Coloring Book is not just a mixtape about hope. It is also about the nearness and tangibility of innocence. Those parts of anyone’s past—our zeal for life, our ability to see the best in people, our love of color in all things and in all people—are more accessible than we realize. Adulthood can strip us of what makes humanity beautiful. A day-to-day need to survive means that simple pleasures become inaccessible. In Magnificent Coloring World, Chance provided an alternative narrative, one distilled to the near universality of American childhood. When your greatest concern in the world is a coloring book or a roller rink or a Sunday church service, life feels manageable.

Sitting in the installation church pews, I remembered my own Chicago childhood, my family’s Sundays at Judson Baptist Church. That time separated the energy of the week before and reset our intentions for the week ahead. Years removed from regular church service or formal Christianity, individual spirituality still reigns high in my everyday life, providing me with that same hope I sometimes feel incapable of producing on my own. It came as no surprise that most guests began to huddle near the pews as the night progressed. It began during “Blessings” when folks danced. Nearly everyone already knew the words to the “How Great,” which was led by a choir “conductor.” At the end of the night, when Chance finally addressed the crowd from up high atop of a riser hidden behind the church wall, the crowd swelled. “This wouldn’t be possible without God, teamwork, and love,” he said to cheers.

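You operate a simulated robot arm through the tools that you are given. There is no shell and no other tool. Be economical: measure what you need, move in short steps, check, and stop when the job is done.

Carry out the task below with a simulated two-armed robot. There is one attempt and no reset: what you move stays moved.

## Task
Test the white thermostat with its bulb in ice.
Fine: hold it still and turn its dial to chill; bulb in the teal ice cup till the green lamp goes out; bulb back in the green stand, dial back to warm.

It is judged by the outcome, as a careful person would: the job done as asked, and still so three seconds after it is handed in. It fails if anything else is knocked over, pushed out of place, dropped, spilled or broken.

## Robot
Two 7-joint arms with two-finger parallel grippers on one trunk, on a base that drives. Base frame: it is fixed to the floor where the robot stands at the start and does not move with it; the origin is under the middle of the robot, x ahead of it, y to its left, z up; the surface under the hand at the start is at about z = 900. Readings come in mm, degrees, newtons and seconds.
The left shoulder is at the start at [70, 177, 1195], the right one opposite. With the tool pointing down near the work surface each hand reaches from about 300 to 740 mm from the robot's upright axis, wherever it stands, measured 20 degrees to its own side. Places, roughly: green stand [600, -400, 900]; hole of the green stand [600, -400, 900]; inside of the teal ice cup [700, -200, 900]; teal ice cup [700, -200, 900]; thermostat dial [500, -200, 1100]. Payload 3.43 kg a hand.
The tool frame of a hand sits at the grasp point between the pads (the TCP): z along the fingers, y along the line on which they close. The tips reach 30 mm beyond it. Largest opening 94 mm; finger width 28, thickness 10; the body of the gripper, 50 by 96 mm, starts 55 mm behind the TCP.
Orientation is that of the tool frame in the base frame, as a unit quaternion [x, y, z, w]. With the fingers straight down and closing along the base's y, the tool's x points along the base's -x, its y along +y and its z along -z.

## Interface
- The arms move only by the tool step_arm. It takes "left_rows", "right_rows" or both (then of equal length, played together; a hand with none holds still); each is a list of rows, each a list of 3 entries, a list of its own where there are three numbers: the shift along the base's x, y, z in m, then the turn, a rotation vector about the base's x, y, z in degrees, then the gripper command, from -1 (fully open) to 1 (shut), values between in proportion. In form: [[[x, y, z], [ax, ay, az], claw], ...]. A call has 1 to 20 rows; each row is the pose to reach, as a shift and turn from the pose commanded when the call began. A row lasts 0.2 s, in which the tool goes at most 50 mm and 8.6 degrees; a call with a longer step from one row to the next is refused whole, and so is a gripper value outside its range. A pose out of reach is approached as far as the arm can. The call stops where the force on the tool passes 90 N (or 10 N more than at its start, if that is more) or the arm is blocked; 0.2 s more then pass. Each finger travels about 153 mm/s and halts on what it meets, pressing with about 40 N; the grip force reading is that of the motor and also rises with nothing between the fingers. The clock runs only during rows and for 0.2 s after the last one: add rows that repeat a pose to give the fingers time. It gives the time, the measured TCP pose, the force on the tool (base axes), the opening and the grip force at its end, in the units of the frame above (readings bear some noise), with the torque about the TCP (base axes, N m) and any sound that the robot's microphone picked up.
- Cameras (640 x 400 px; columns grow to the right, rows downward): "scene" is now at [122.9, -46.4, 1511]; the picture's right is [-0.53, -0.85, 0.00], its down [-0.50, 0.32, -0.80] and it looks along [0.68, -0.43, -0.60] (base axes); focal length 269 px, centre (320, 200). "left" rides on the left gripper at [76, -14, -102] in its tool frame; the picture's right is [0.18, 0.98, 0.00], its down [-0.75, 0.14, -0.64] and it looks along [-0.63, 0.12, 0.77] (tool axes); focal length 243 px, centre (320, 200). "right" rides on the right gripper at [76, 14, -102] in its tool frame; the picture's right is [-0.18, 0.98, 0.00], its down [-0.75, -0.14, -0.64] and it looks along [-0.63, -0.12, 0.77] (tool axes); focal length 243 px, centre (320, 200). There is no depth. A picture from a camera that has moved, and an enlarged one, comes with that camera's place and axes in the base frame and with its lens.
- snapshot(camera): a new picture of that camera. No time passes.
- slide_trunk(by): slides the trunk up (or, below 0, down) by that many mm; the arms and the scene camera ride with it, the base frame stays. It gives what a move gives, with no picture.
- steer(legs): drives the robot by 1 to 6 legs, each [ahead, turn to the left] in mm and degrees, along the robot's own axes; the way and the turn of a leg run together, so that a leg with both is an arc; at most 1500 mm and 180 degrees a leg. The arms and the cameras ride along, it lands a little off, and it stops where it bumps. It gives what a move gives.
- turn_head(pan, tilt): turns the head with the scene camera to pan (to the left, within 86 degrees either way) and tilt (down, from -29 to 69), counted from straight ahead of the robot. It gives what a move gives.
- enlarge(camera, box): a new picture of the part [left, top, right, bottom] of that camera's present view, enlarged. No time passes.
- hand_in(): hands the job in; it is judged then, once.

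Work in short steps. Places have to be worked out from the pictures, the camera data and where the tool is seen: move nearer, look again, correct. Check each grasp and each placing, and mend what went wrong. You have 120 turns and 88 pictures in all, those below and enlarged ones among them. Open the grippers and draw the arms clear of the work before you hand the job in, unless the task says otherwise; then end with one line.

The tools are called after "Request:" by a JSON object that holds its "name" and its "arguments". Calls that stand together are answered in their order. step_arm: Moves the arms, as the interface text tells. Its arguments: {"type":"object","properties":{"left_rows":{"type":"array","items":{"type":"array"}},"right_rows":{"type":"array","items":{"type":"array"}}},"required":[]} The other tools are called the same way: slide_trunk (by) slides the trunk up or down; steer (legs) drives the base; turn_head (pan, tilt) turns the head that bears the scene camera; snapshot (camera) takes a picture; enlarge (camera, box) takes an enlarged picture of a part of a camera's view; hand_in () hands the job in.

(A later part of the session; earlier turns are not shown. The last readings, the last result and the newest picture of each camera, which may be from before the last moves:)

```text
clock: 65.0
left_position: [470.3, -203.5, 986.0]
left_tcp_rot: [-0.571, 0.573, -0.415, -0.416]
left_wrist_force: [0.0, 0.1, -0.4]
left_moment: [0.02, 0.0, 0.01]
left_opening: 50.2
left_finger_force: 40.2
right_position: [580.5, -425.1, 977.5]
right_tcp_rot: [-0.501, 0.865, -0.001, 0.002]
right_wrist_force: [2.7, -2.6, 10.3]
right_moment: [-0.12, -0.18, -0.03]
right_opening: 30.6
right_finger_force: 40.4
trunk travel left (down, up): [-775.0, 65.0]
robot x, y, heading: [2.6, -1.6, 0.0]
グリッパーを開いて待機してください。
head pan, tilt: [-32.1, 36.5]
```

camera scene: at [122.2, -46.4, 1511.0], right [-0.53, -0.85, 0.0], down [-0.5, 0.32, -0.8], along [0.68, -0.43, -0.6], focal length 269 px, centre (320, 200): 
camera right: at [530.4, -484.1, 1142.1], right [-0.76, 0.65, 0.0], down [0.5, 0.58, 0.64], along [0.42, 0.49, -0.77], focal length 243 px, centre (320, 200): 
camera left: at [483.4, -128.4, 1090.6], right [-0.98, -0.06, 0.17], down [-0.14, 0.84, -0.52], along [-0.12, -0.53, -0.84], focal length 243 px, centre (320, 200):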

I hesitated grabbing a crayon and coloring, but wound up sitting on a picnic table bench for nearly 10 minutes toward the end of the evening. “I just don’t want to miss anything,” a girl next to me said to her friend as we colored. The more one colored, the more one recreated their own technicolor vision. And in the end, that sense of joy heard on the mixtape seemed possible in our own lives.